## Task description
Could you give the data below again, exactly and completely?

## Stored data
☆ ☆ ☆ ☆ ☆
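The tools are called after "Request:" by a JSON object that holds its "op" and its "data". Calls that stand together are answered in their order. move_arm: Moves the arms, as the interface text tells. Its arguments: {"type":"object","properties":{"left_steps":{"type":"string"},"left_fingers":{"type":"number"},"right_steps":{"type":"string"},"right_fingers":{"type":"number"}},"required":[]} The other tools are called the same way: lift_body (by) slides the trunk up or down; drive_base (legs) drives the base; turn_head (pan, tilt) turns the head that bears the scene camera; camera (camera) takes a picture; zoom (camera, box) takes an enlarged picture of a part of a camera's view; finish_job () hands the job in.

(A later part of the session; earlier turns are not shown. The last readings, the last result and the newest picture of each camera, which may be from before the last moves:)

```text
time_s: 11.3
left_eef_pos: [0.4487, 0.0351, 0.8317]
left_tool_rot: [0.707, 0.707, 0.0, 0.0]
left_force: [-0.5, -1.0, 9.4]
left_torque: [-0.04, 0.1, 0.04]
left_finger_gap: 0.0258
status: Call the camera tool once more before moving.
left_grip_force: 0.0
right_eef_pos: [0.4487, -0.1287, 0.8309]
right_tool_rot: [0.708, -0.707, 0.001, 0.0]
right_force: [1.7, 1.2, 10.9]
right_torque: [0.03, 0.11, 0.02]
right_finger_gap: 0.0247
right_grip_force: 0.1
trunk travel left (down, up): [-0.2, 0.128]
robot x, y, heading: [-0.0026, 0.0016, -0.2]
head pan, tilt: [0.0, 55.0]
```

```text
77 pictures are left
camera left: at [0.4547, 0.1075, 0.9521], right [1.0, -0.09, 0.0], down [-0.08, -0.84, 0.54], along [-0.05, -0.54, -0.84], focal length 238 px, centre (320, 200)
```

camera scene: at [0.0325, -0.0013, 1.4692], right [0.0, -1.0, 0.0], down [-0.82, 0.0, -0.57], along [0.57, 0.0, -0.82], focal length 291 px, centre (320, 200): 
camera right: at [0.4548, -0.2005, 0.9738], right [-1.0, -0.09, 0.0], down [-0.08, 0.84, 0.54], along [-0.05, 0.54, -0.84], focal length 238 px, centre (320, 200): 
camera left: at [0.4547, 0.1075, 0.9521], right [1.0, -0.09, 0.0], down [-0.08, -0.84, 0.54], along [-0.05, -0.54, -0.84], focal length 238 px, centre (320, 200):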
☆ ☆ ☆ ☆ ☆
## Answer
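The tools are called after "Request:" by a JSON object that holds its "op" and its "data". Calls that stand together are answered in their order. move_arm: Moves the arms, as the interface text tells. Its arguments: {"type":"object","properties":{"left_steps":{"type":"string"},"left_fingers":{"type":"number"},"right_steps":{"type":"string"},"right_fingers":{"type":"number"}},"required":[]} The other tools are called the same way: lift_body (by) slides the trunk up or down; drive_base (legs) drives the base; turn_head (pan, tilt) turns the head that bears the scene camera; camera (camera) takes a picture; zoom (camera, box) takes an enlarged picture of a part of a camera's view; finish_job () hands the job in.

(A later part of the session; earlier turns are not shown. The last readings, the last result and the newest picture of each camera, which may be from before the last moves:)

```text
time_s: 11.3
left_eef_pos: [0.4487, 0.0351, 0.8317]
left_tool_rot: [0.707, 0.707, 0.0, 0.0]
left_force: [-0.5, -1.0, 9.4]
left_torque: [-0.04, 0.1, 0.04]
left_finger_gap: 0.0258
status: Call the camera tool once more before moving.
left_grip_force: 0.0
right_eef_pos: [0.4487, -0.1287, 0.8309]
right_tool_rot: [0.708, -0.707, 0.001, 0.0]
right_force: [1.7, 1.2, 10.9]
right_torque: [0.03, 0.11, 0.02]
right_finger_gap: 0.0247
right_grip_force: 0.1
trunk travel left (down, up): [-0.2, 0.128]
robot x, y, heading: [-0.0026, 0.0016, -0.2]
head pan, tilt: [0.0, 55.0]
```

```text
77 pictures are left
camera left: at [0.4547, 0.1075, 0.9521], right [1.0, -0.09, 0.0], down [-0.08, -0.84, 0.54], along [-0.05, -0.54, -0.84], focal length 238 px, centre (320, 200)
```

camera scene: at [0.0325, -0.0013, 1.4692], right [0.0, -1.0, 0.0], down [-0.82, 0.0, -0.57], along [0.57, 0.0, -0.82], focal length 291 px, centre (320, 200): 
camera right: at [0.4548, -0.2005, 0.9738], right [-1.0, -0.09, 0.0], down [-0.08, 0.84, 0.54], along [-0.05, 0.54, -0.84], focal length 238 px, centre (320, 200): 
camera left: at [0.4547, 0.1075, 0.9521], right [1.0, -0.09, 0.0], down [-0.08, -0.84, 0.54], along [-0.05, -0.54, -0.84], focal length 238 px, centre (320, 200):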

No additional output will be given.